Reading text =>
Auch aus der historischen Verantwortung heraus müsse man den Rechtsextremen entgegentreten, sagte Martin Gerster. Sie verfügten über ein Bedrohungspotenzial, „das in keiner Weise relativiert werden darf“. Für das Jahr 2006 nannte der SPD- Politiker aus Biberach die „schlimme Zahl“ von 17 597 Straf- und Gewalttaten in Deutschland, die diesem Lager zuzuordnen seien; 2003 waren es rund 10 800 Delikte. Die Strategie der NPD – der Kampf um die Parlamente, um die Straße und um Köpfe – gehe „leider ganz gut auf“; sie stoße dabei vielfach in Lücken im sozialen Netz und in Brennpunkte, die durch den Sozialabbau entstanden sind, und rekrutiere auf diese Weise Anhänger und Sympathisanten. Politik und Verfassungsschutz müssten alle zur Verfügung stehenden Mittel ausschöpfen, um der rechten Gefahr zu begegnen, verlangte Gerster. Aber auch die Gesellschaft dürfe sich nicht verstecken.
„Eine Regionalisierung des Rechtsextremismus macht wenig Sinn“, urteilte der zweite Referent des Abends, Dr. Walter Jung vom Landesamt für Verfassungsschutz Baden- Württemberg. Es handele sich um ein „zutiefst überregionales, zuweilen internationales Phänomen“. Wenn dabei bestimmte Orte in den Blickpunkt rückten, so sei dies häufig „günstigen Gelegenheitsstrukturen“ geschuldet, sagte Jung; auch im Fall Laupheim sei die Mobilität der Szene zum Tragen gekommen und das Gros der Teilnehmer an den rechts gerichteten Veranstaltungen von auswärts angereist. Die Region sei keine Insel der Seligen, aber auch keine Hochburg der Rechtsextremen.
„Kreativität ist gefragt“
„Wie soll man reagieren, wenn die einfallen wie Zugvögel?“, fragte die SPD- Ortsvereinsvorsitzende Brigitte Schmidt.

Task instructions =>
1. Copy the part of the reading text from the words "Auch aus der" through the words "sich nicht verstecken.".
2. Continue the reading text that opens with "Auch aus der".

Data provided =>

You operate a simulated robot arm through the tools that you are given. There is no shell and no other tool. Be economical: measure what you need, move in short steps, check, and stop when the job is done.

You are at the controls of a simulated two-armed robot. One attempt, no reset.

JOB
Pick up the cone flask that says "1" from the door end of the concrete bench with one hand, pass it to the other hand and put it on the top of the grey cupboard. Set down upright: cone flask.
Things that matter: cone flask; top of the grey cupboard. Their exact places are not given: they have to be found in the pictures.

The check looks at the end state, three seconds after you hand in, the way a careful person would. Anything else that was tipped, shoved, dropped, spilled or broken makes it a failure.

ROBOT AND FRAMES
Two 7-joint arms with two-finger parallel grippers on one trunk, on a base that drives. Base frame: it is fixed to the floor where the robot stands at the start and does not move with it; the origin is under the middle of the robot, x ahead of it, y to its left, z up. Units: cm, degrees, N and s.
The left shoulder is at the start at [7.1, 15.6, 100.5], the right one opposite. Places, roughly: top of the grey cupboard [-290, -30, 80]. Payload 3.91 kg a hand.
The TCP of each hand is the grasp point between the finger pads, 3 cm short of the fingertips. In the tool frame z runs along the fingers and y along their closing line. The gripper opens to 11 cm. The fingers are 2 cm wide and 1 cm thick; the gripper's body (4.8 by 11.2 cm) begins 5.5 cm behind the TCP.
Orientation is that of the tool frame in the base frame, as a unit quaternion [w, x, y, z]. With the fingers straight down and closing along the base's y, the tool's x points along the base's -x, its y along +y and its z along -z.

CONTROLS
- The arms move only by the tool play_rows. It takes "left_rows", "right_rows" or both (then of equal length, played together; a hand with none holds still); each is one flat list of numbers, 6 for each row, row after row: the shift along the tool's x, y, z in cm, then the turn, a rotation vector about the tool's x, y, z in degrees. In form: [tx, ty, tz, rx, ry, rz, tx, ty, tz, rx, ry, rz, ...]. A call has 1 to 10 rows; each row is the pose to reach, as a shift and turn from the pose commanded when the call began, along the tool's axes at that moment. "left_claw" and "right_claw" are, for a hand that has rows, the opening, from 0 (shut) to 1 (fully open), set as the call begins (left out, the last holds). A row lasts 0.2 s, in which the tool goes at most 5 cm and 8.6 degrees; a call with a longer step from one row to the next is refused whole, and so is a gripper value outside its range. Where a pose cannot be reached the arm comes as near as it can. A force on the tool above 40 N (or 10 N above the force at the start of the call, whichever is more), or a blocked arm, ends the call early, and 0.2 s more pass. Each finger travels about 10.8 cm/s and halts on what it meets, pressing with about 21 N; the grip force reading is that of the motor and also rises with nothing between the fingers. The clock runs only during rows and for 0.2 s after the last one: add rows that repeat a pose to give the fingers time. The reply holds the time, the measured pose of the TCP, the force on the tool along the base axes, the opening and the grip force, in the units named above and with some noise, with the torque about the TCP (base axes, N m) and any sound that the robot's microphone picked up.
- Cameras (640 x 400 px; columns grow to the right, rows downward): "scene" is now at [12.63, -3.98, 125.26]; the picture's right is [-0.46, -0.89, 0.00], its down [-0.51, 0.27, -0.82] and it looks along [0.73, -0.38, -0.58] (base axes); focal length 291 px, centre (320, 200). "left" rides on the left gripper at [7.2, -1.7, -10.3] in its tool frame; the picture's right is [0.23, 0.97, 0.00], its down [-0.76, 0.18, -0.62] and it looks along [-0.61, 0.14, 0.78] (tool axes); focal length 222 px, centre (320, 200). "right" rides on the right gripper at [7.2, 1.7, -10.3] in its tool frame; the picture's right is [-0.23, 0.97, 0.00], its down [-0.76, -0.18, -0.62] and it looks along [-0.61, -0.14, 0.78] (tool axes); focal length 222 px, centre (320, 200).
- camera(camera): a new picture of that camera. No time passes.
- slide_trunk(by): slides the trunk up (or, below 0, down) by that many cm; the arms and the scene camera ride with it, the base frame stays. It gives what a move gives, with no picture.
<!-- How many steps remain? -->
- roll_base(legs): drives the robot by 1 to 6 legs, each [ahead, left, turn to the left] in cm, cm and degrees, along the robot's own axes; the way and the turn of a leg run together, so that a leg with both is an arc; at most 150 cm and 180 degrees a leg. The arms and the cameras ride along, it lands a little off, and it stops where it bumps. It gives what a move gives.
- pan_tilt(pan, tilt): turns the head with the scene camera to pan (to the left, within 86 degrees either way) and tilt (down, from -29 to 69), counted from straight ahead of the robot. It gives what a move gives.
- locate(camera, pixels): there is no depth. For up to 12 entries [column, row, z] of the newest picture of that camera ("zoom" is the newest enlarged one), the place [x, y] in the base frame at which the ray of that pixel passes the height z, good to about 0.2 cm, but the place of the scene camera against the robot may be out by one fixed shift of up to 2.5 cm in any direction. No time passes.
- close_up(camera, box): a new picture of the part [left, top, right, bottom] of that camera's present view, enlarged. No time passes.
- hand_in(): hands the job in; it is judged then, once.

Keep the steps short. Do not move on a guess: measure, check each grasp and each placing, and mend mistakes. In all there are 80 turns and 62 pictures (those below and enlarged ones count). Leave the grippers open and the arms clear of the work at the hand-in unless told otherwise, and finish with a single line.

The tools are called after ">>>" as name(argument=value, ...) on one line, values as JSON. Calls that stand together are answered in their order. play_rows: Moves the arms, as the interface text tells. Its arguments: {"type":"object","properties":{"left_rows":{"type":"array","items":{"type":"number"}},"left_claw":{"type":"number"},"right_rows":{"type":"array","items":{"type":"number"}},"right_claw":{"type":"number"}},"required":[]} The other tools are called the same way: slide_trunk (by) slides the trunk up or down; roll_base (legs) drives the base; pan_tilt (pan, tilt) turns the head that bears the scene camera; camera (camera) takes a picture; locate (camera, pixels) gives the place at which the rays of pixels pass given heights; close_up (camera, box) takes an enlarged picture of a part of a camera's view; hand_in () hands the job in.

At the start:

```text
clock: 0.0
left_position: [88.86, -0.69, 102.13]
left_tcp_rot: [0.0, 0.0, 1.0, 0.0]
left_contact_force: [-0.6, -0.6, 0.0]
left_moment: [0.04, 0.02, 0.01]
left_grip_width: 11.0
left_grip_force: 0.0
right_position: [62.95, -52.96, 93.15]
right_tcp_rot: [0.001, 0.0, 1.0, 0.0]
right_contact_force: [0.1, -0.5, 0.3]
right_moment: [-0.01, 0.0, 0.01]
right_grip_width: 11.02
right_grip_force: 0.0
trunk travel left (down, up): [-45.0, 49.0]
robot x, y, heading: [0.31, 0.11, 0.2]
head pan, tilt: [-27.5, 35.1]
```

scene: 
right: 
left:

Written responses =>
1.
Auch aus der historischen Verantwortung heraus müsse man den Rechtsextremen entgegentreten, sagte Martin Gerster. Sie verfügten über ein Bedrohungspotenzial, „das in keiner Weise relativiert werden darf“. Für das Jahr 2006 nannte der SPD- Politiker aus Biberach die „schlimme Zahl“ von 17 597 Straf- und Gewalttaten in Deutschland, die diesem Lager zuzuordnen seien; 2003 waren es rund 10 800 Delikte. Die Strategie der NPD – der Kampf um die Parlamente, um die Straße und um Köpfe – gehe „leider ganz gut auf“; sie stoße dabei vielfach in Lücken im sozialen Netz und in Brennpunkte, die durch den Sozialabbau entstanden sind, und rekrutiere auf diese Weise Anhänger und Sympathisanten. Politik und Verfassungsschutz müssten alle zur Verfügung stehenden Mittel ausschöpfen, um der rechten Gefahr zu begegnen, verlangte Gerster. Aber auch die Gesellschaft dürfe sich nicht verstecken.

2.
„Totschweigen hilft auf keinen Fall weiter. Kreativität ist gefragt“, betonte Martin Gerster und verwies auf den Stadtpfarrer von Miltenberg, der eine NPD- Kundgebung durch Glockengeläut störte, und die „gelungene Kundgebung mit vielen gesellschaftlich relevanten Gruppen“ beim Aufmarsch der Jungen Nationaldemokraten im Oktober in Laupheim. Auch sei es notwendig, das Thema frühzeitig und intensiv in den Schulen zu behandeln.
Das sei in Laupheim weder vor noch nach der Demonstration im Oktober geschehen, bedauerte eine Diskussionsteilnehmerin – „jammerschade“. Manfred Stradinger, SPD- Fraktionschef und Berufsschullehrer, dementierte: „Das wurde von einigen besprochen“. Er erinnerte an die erzieherische Verantwortung des Elternhauses. Eine andere Mutter monierte, an den Schulen werde zu spät über das „Dritte Reich“ und den Nationalsozialismus aufgeklärt.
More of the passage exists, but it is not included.